Kinemacolor was a moderate success in the early 20th century. It made millions in Europe but was completely stymied in the U.S. due to the shenanigans of the Patent Trust, an organization of film producers that worked desparately to prevent outsiders from making an inroad in the film business. The Patent Trust was the main reason why independant producers migrated from the U.S. east coast to California.
Kinemacolor was developed in England by expatriot American Charles Urban and his British partner C. Albert Smith. The roots of the system dated back to the work of Edward R. Turner who had received a patent for a three color motion picture system in 1889. Turner enlisted the aid of Urban in 1901, because he was already an important person in the British film business. Research to produce a workable three color system went on for a year until Turner's sudden death in his laboratory.
Urban then called upon Smith to take over where Turner had left off. Several more years of trying to put three colors on the screen failed to yield acceptable results. Ultimately a simpler system using two colors was developed in 1906 and the results were deemed workable. The Kinemacolor system was born. One impediment to producing natural color motion pictures had been the fact that existing film stocks were orthochromatic, insensitive to red light. Until the commercial availability of true panchromatic black and white film in the mid 1920s, color pioneers had to chemically sensitize their film so that it would record more or less of the entire visible color spectrum.

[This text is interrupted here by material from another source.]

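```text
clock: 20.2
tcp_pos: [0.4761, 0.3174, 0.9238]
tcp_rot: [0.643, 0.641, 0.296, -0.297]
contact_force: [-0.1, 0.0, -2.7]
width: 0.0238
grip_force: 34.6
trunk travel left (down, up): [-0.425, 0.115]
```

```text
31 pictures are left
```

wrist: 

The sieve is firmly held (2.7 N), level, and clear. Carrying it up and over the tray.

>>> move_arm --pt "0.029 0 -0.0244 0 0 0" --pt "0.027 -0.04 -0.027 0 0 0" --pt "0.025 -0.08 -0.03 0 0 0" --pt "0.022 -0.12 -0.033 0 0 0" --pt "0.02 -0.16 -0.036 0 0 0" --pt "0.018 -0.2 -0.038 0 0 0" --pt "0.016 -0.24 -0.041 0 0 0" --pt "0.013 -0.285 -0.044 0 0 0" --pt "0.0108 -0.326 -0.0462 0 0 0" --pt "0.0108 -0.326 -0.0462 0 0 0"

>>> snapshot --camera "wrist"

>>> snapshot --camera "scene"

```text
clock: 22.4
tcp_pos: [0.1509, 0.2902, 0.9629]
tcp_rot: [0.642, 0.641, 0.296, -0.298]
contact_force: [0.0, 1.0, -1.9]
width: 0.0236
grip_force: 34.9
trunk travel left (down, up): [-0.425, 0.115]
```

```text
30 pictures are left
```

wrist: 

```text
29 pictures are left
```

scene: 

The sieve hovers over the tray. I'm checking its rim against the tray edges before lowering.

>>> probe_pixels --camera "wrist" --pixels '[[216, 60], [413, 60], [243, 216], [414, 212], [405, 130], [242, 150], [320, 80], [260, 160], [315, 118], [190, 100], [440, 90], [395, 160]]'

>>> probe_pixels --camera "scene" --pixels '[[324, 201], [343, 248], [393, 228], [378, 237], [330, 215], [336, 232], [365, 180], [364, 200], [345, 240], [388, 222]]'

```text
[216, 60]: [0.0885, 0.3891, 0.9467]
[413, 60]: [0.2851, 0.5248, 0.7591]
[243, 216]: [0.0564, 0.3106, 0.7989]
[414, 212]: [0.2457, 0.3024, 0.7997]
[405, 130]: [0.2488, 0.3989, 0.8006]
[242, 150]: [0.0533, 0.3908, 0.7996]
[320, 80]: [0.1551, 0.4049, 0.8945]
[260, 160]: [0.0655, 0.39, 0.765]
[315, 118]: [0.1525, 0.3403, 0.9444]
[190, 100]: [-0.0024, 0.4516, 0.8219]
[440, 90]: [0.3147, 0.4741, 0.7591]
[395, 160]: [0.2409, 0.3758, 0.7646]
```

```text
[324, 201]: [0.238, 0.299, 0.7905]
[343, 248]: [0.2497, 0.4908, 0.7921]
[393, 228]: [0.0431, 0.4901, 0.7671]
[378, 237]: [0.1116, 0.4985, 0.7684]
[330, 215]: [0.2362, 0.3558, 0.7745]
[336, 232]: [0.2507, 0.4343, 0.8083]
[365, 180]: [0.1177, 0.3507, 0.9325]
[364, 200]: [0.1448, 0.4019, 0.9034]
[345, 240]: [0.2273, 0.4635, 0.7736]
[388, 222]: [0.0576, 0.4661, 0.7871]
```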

The Kinemacolor camera exposed black and white film through alternating red and green filters. The camera speed was 32 frames per second to achieve the normal silent projection speed of 16 color images per second.
Seen above left is a Kinemacolor camera with the rotating red/green color filter. (The front plate and lens are removed to make the filter wheel visible). Above right is the Kinemacolor projector. Below left is a closeup of the projector, which, like the above illustration, does not include the lamphouse. Below right is an "Up-To-Date Projection Outfit" (Circa 1915). The outfit appears to include a slide projector in addition to power supplies for lamphouses. Note that the projector is seen from the opposite side of the other two images.
Like all sequential color processes, Kinemacolor suffered from color fringing when objects moved, since the two color records were not recorded at the same time. In projection, a filter wheel, similar to that in the camera, added the red and green tints to the successive frames. Many color processes used this approach and all suffered from fringing on moving objects, dark images, and untold grief if the film was not loaded in the projector in appropriate sync with the color wheel. None of the two-color processes could reproduce blue or pure white, but various tricks were used to fool the eye into thinking it was seeing a neutral white.
Seen at left is a current photo of a "new" camera in the collection of Sam Dodge, a big Kinemacolor fan. It's in excellent condition and fully operable. Mr. Dodge hasn't mentioned what feature film he plans to shoot in this pioneering color process.
Below the camera is a closeup of the nameplate that is affixed to the side of the body. Despite the fact that Kinemacolor was a British company, American Charles Urban insisted on using the American and Spanish spelling of "color" rather than the British "colour".
You may view many other historic cameras by going to the Sam Dodge website:
Sam Dodge Cameras (and biplanes) (Opens a new browser window.)
1917 Publication on Kinemacolor
Kinemacolor was one of Technicolor's primary rivals in the period prior to 1920. The frame below is from the successful British documentary color film The Delhi Durbar (1912) which recorded the Indian celebrations of the coronation of King George V. (And don't you just know that all those folks in India were really, really, happy to have a new British monarch. The three people in the film look more like Arizona Indians than Delhi Indians. In fairness to the monarchy, the Durbar celebrated the first time a British monarch had visited the crown jewel of the Empire.)
Above, a pair of frames from a print of The Delhi Durbar and our composite illustrating the color content. In 1912, when this film was made, audiences were enthralled with seeing pictures move. Seeing them in color must have been a remarkable experience. Print image courtesy of Andy Henderson
Kinemacolor was quite successful in Europe and promised to grow and improve. However two events ultimately killed the company. First, William Friese-Greene sued for patent violation. Friese-Greene claimed to have invented virtually everything relating to motion pictures but he lost his suit through all the lower courts in England. He finally did win when he appealed the lower court decisions to the House of Lords. This didn't get Friese-Greene anything but it did open up the Kinemacolor technology so that anyone could take advantage of it. The second event was World War I, which nearly destroyed all the European film companies. By the time Europe started to make a comeback Kinemacolor was nearly defunct and Technicolor in Boston, Massachusetts had taken the lead in producing a workable color process.